Si ces traitements peuvent être prescrits dès l’âge de 5 ans, ils s'avèrent toutefois plus efficaces sur certaines personnes que d’autres: «Cela dépend de la personne et de son profil de sensibilisation, tempère notre expert. Comme les pollens sont constitués de différentes protéines, on remarque que la thérapie peut être moins efficace en l'absence de sensibilisation aux allergènes majeurs. Il est néanmoins possible de tester cela, avant de commencer le traitement, afin d’évaluer les chances de son fonctionnement.» Chez les personnes qui présentent le bon profil, le spécialiste constate une nette amélioration des symptômes.
Un autre point positif non négligeable est l’impact favorable sur l’asthme: notre intervenant précise en effet qu’une allergie au pollen non traitée peut entraîner de l’asthme chez jusqu’à 30% des personnes concernées: «Dans certains cas, l’immunothérapie peut réduire le risque de développer ce symptôme.»
L'inconvénient: le traitement est long et requiert une grande minutie
Le principal obstacle, celui qui risque de décourager même les plus grands allergiques, est la longueur du traitement, qui s’étend sur 3 à 5 ans. Roxane Guillod ajoute en outre qu’une grande minutie et une régularité irréprochable sont essentielles sur toute la durée du processus, quelle que soit la forme du traitement.

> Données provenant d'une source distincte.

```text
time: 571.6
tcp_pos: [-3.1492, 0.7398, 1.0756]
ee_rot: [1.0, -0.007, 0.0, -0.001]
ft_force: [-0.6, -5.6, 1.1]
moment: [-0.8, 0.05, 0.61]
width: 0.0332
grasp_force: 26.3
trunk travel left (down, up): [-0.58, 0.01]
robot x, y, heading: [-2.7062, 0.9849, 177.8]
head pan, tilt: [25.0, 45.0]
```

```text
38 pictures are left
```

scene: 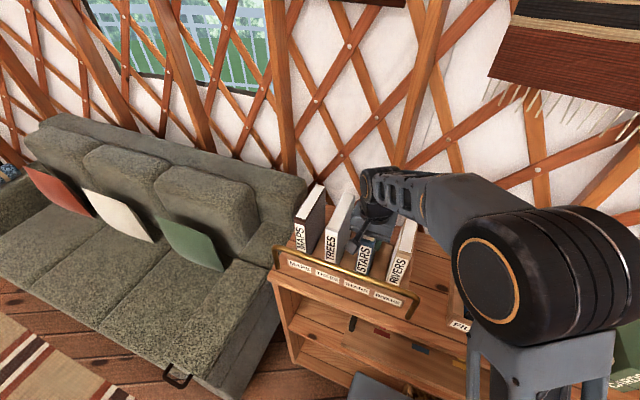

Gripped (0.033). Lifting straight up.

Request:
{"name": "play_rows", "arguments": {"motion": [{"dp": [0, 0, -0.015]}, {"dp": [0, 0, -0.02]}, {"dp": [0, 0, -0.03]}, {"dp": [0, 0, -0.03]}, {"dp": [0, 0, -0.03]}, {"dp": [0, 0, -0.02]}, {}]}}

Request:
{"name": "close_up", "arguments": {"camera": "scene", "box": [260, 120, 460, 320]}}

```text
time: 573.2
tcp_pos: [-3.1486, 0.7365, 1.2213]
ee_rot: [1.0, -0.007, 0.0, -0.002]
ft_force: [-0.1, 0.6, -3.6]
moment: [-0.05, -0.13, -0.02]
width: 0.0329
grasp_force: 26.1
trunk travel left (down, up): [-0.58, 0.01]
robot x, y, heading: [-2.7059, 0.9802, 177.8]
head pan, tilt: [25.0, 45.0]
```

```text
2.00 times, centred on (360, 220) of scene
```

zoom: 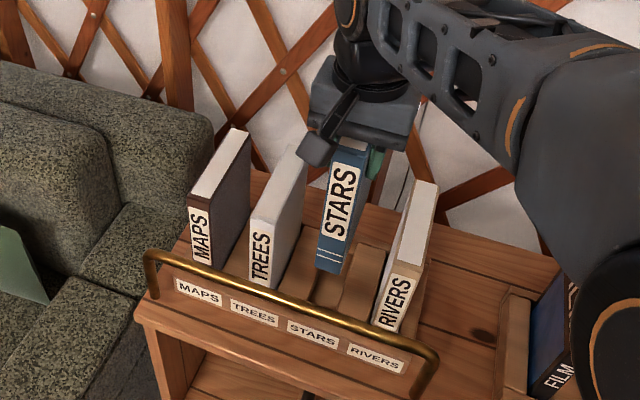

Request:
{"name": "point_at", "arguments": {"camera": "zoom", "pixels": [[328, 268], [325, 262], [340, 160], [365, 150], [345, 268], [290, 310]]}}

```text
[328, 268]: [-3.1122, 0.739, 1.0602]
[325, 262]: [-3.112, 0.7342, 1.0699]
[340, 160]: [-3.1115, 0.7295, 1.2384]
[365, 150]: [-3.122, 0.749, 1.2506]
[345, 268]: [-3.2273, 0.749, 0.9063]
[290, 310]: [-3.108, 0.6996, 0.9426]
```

Pour rappel, il en existe deux différentes: la voie orale sublinguale et l’injection sous-cutanée.
«Dans le cas de la voie orale sublinguale, les patients prennent des comprimés ou des gouttes chaque jour, à partir de trois mois avant le début de la saison des pollens, et poursuivent le traitement jusqu’à ce que celle-ci prenne fin, détaille le Dr. Jandus. Pour que cela fonctionne, il convient d’être rigoureux, ce qui peut gêner certaines personnes ne souhaitant pas devoir prendre un médicament chaque jour.» La prise du premier comprimé se déroule chez le médecin, qui garde le patient en observation pour s’assurer qu’aucune réaction n’apparaît: «L’un des risques est de ressentir des démangeaisons dans la bouche, mais le traitement est généralement bien toléré», rassure le spécialiste.

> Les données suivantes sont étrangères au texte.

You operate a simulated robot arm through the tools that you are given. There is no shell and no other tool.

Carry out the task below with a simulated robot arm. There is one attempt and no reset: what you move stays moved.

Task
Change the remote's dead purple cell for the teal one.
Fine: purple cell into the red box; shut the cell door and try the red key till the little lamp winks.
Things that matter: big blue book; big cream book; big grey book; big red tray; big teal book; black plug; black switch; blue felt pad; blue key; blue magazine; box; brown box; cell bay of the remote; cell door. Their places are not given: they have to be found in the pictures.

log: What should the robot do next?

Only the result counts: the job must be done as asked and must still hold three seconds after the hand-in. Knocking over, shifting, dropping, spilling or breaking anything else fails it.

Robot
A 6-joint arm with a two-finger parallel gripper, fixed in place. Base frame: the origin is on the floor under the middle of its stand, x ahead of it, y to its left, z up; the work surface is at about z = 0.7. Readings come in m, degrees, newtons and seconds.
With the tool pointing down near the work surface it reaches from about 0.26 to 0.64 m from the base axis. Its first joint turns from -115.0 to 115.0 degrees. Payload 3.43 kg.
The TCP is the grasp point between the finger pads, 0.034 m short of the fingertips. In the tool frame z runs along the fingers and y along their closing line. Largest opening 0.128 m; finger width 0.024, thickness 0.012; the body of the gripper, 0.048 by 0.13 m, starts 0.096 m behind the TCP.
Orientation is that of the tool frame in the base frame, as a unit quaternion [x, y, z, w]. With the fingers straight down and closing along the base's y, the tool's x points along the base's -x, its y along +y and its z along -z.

En revanche, le traitement par injection sous-cutanée implique des visites régulières chez le médecin, qui administre la dose lui-même. «Les patients viennent une fois par semaine au début de la désensibilisation et doivent rester en observation pendant 30 minutes après l'injection», explique le Dr. Jandus. «La durée totale du traitement est d'au moins trois ans, couvrant ainsi trois saisons. En fonction du produit disponible et de l'allergène respiratoire concerné, le traitement peut éventuellement se dérouler tout au long de l'année. Après une phase d'initiation, les injections peuvent être espacées à une fois par mois.»
À vous de décider si la nette diminution des symptômes mérite, à vos yeux, de s'engager dans ce processus!